К сожалению, сегодня ситуация внутри нашего общества очень сложная и тревожная. Запал и единство, которыми мы гордились в первые месяцы полномасштабного вторжения, постепенно куда-то улетучились. И снова начались полные ненависти и нетерпимости дикие внутренние разборки.

Мы ведем борьбу друг с другом, словно нам мало коварного и сильного врага, и тратим не абы какие силы на выяснение отношений. Эти распри истощают и утомляют не меньше, чем переживания за тех, кто воюет на передовой, сплошной страх и бессонница во время ракетных атак, неопределенность будущего, невозможность что-то планировать…

Почему с нами такое происходит? К чему это приведет? Как это явление одолеть? Об этом «ФАКТЫ» побеседовали с политологом Олегом Саакяном.

— Олег, на днях посмотрела фильм «Дикое поле». Там есть один яркий эпизод, очень напоминающий происходящее сегодня с нами. Группа бандитов приехала в Богом забытый донбасский городок, чтобы отжать автозаправку, но на ее защиту встали земляки бизнесмена.
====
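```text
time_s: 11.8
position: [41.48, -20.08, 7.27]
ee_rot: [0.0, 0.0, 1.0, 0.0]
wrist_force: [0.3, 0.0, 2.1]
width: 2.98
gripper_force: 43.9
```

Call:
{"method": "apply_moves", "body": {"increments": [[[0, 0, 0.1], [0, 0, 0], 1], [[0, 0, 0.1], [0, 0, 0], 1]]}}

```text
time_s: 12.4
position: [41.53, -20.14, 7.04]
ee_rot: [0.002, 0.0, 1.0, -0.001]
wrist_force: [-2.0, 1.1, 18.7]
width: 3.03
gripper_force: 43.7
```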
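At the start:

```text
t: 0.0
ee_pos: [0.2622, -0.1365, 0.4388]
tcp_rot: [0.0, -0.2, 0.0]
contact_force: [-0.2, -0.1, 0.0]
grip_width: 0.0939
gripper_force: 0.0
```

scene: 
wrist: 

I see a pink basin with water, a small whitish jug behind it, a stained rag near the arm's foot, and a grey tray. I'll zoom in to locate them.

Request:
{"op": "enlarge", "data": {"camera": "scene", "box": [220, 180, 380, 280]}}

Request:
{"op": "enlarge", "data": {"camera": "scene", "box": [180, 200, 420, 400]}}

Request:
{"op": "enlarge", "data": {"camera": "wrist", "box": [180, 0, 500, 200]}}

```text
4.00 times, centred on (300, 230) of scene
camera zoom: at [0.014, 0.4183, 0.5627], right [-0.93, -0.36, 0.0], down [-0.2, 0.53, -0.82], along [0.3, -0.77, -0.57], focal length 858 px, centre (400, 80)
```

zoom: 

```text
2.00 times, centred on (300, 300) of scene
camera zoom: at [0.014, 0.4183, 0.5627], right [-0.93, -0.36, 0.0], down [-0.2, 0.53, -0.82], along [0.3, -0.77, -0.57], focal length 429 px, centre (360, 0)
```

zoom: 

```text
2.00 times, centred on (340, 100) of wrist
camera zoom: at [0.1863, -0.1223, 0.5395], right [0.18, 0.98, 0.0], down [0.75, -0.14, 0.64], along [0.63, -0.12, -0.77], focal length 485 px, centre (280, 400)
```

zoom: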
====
И вот в кульминационный момент, когда вот-вот должна начаться стрельба, буквально из-за какой-то мелочи между двумя защитниками возникла склока, а потом и серьезная драка.

То же самое мы видим сейчас. Идет война, а у нас постоянно волна за волной катятся какие-то громкие скандалы, которые люди называют немного другим словом. В них задействованы все — от военных до волонтеров. Мы разделены по отношению к девушке Дмитрия Коцюбайло, к «хорошим русским», к мемам об акуле, съевшей российского туриста, к вагонам для женщин. Даже во время воздушных атак, когда все сидят в коридорах и укрытиях, успевают оскорблять друг друга в соцсетях, потому что среди нас много экспертов по ракетам и дронам. Что с нами? В кремле, видя, как мы себя съедаем, очень радуются.

— Конечно, есть два простых ответа. И они друг друга стоят. Первый — это все ИПСО, вражеские происки, потому что мы же хорошие, а это просто россия такая негодяйка, с нами такое делает. Соответственно, нам просто нужно победить врага, и все пройдет. Второй — из серии «Божья кара». Есть такой мэм. «А за что нам это?» — «Ибо не молились». То есть, когда люди не ищут реальных причин, а пытаются объяснить, что «вот так оно сложилось, от нас же мало что зависит». Но, разумеется, оба ответа являются, мягко говоря, неполными.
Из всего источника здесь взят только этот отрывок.